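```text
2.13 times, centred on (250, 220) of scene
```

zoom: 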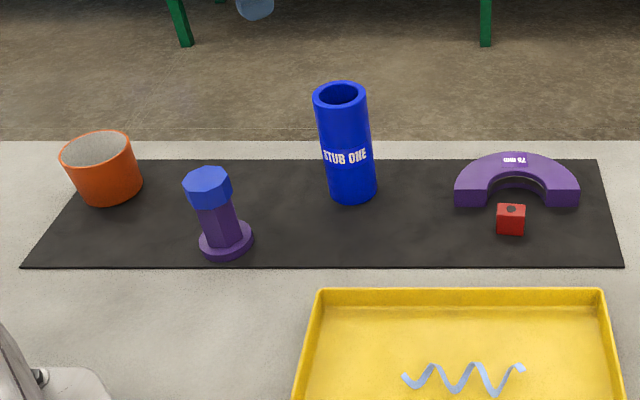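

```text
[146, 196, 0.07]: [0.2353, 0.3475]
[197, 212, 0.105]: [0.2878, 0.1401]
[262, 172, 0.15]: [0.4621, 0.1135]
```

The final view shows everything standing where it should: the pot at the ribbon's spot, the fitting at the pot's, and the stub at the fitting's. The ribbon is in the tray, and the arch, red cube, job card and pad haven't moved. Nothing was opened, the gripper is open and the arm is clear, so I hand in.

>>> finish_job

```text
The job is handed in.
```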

______________________________

• TO BE DONE:
Print out the whole of the material word for word, without pictures. The answer is a JSON array that holds each line as a string and skips blank lines.

• EXERCISE ANSWER:
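[
  "```text",
  "2.13 times, centred on (250, 220) of scene",
  "```",
  "zoom: ",
  "```text",
  "[146, 196, 0.07]: [0.2353, 0.3475]",
  "[197, 212, 0.105]: [0.2878, 0.1401]",
  "[262, 172, 0.15]: [0.4621, 0.1135]",
  "```",
  "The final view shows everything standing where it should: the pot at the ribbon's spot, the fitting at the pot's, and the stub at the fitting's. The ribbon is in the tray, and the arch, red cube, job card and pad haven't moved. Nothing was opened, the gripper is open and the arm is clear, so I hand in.",
  ">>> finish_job",
  "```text",
  "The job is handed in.",
  "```"
]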